He actually tried living elsewhere—there was, you’ll recall, that stint in Congress. But the weeks couldn’t end quickly enough. Come Thursday night, he would hop on the shuttle and return blissfully home to his rent-controlled one-bedroom in the Village.
He wasn’t the first to suffer from this strange environmental disease—the disease that makes it almost impossible to survive anywhere else—but he was among the last. (We still have Fran Lebowitz.) In other cities, they are outsiders, misfits. Here, in New York, they are the essence of the place.
He represented a certain kind of ethnic Jew—observant yet assimilated—another endangered species. He was born in the Bronx, but like so many first-generation Jewish immigrants, his parents had started their American journey in a scabby, peeling tenement on the Lower East Side. They were knocked around by the larger forces of their time—furriers weren’t much in demand during the Depression—but their middle child, Edward Irving, never lost sight of where he wanted to be.
It was the late fifties: What young progressive wouldn’t have fallen in love with the narrow streets of Greenwich Village, lined as they were with coffeehouses teeming with corduroyed bohemians strumming guitars and reciting poetry?
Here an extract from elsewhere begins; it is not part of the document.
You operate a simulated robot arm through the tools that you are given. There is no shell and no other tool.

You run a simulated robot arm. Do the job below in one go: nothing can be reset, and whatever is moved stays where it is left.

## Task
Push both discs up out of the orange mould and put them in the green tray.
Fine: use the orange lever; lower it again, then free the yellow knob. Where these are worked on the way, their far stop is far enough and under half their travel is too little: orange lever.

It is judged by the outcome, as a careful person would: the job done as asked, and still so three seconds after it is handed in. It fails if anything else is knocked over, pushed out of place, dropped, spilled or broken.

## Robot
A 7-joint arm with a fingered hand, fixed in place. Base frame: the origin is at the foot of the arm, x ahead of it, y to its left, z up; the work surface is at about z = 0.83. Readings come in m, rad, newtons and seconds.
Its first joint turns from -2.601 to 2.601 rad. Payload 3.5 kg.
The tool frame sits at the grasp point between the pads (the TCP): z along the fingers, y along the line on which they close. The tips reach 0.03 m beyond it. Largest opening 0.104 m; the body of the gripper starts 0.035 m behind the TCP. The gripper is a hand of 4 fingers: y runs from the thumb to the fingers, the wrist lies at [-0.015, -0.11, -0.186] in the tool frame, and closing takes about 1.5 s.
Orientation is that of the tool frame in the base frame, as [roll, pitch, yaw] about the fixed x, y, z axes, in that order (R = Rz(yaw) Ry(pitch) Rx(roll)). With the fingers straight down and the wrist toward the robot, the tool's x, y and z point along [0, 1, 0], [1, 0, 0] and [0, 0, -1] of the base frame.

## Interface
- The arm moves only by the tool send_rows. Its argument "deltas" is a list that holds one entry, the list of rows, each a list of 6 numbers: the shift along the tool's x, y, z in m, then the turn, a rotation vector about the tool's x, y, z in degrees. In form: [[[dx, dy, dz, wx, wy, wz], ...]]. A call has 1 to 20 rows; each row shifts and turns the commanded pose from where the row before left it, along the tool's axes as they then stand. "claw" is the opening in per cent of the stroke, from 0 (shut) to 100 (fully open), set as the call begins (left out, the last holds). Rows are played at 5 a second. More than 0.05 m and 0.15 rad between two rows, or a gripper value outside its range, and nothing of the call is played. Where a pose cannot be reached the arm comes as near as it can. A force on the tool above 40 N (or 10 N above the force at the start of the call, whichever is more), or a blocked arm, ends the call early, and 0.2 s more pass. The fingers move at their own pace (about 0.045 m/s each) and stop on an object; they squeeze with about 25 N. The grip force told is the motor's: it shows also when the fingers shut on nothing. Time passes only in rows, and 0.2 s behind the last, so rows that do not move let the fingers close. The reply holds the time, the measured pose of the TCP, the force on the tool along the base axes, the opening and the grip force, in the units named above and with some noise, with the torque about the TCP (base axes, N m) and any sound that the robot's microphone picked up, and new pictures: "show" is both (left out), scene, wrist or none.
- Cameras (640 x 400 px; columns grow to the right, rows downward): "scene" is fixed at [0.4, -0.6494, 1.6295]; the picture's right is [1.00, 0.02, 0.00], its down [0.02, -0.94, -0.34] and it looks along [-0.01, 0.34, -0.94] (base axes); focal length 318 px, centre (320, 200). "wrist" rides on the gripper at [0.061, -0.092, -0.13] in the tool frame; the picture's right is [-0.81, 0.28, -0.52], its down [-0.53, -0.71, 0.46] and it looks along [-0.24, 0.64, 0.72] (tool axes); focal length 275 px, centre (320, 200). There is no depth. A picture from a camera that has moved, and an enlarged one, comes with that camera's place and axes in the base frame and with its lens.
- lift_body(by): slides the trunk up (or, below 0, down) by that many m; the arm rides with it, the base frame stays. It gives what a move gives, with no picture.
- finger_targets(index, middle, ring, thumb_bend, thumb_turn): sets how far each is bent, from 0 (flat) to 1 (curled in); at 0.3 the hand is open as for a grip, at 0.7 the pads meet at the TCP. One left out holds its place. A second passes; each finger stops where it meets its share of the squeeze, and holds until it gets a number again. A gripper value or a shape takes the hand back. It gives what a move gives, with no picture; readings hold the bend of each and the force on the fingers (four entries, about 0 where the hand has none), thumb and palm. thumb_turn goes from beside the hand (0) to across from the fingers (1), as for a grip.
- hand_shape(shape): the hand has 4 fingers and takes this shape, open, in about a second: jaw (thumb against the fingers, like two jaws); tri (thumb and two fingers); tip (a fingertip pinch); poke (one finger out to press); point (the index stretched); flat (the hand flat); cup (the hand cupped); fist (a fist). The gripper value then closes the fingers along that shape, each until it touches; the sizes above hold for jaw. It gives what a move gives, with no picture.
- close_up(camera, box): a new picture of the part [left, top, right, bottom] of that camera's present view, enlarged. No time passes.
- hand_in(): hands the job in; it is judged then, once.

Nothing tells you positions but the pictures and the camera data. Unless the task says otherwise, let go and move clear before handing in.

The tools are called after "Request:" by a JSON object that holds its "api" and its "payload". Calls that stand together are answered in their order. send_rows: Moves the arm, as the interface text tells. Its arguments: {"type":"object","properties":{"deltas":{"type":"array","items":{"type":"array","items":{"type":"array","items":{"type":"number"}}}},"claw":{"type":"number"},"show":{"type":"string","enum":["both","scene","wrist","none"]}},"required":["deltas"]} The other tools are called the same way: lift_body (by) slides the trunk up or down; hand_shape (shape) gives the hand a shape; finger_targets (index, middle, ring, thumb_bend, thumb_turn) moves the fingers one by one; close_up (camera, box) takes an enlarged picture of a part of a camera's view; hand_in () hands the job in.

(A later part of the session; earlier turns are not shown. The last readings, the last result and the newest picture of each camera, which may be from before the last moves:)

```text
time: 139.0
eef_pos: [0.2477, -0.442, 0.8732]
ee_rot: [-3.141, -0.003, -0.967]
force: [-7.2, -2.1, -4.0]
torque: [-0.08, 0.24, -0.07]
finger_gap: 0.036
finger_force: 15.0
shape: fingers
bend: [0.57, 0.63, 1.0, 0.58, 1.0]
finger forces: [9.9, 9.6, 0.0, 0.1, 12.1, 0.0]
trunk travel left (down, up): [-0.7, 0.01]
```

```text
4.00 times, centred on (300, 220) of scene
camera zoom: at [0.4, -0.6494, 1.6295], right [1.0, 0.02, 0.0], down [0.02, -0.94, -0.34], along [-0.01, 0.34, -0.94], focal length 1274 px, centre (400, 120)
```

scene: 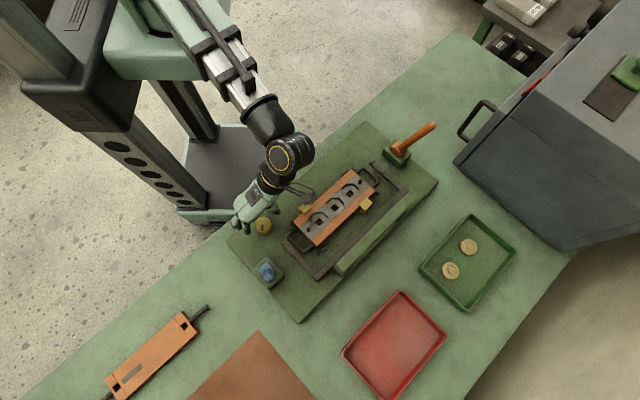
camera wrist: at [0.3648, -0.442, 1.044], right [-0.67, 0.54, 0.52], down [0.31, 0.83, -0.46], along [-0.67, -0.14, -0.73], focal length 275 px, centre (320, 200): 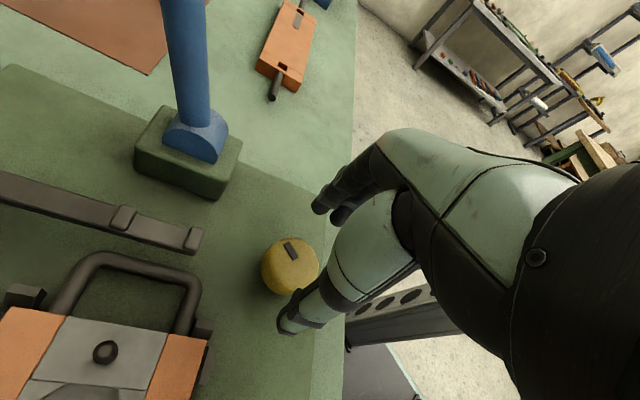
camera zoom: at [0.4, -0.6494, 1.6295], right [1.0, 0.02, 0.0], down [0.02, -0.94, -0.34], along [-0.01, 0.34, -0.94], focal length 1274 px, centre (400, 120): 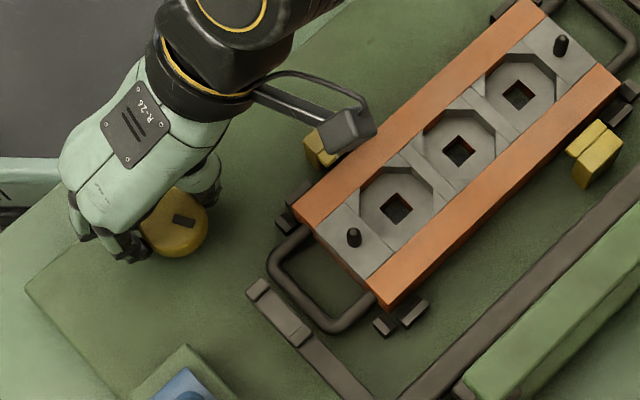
In one of his first political acts, he created the Right to Sing Committee to counter a local campaign to eject the folksingers from Washington Square Park.
He rode his considerable ambition through the city’s political ranks before running for Mayor Lindsay’s old congressional seat in Manhattan’s so-called Silk Stocking district. But his victory took him too far from home.
We think of Koch now as New York’s quintessential mayor. In truth, he had none of the glamour typically associated with the job. He was no Gentleman Jimmy, no Little Flower, no John Lindsay. He was funny-looking—not fat but flabby, with narrow shoulders and wide hips.
But then the city he aspired to run was every bit as unglamorous as he was in 1977. We can all picture the time, even if we can’t quite remember it—the subway cars bruised with graffiti, the decaying piers, the buildings on fire. New York as the broke, broken, irredeemable city that the federal government didn’t think was worth saving, a place that was just a power outage away from total criminal mayhem.
New York didn’t know what it was, or what would become of it. The working-class city had given way to the postindustrial city, but today’s New York—our glittering, gleaming New York—had not yet been conjured. In Koch, a high-pitched, hotheaded, in-your-face Jew from Queens, New York found its transitional figure, the lumpen leader who helped transform the city to the one we see today.
It’s easy enough to tick off the political factors behind Koch’s improbable election. But really, his success was based on something much simpler. New Yorkers could see that Koch loved his city—their city—even in its degraded state. He was so raw, so unpolished, so glaringly imperfect, he had to be the one.
And how about Koch? I can’t help but wonder if he felt a special kinship with the city at this moment—if he, too, felt isolated, a result of a buried identity.
Like countless other second-generation immigrants of his era, Koch aspired to make it in New York. It must have been a remarkable thing to wake up and discover that he was actually running the place.
Koch had no glamour when he was elected, and he managed not to acquire any during three terms in office. He was that rare politician who somehow became more ordinary, more real, even as he grew larger-than-life. He was obnoxious but not pretentious, deeply loved and deeply loathed, all of which only confirmed his essential New York–ness. We know that he achieved international fame, that he met statesmen and women all over the world, but who can imagine Ed Koch anywhere but in New York?
He died, as he had lived, alone, like so many aging, single New Yorkers. He had picked out his burial plot years earlier. Most New York Jews of his era are laid to rest in one of the many Jewish cemeteries that dot the eastern reaches of Queens, Long Island. For Koch, this would not do. His gravestone identifies him as a proud Jew, but it can be found in Trinity Church Cemetery. Not the Village, but as close as he could get.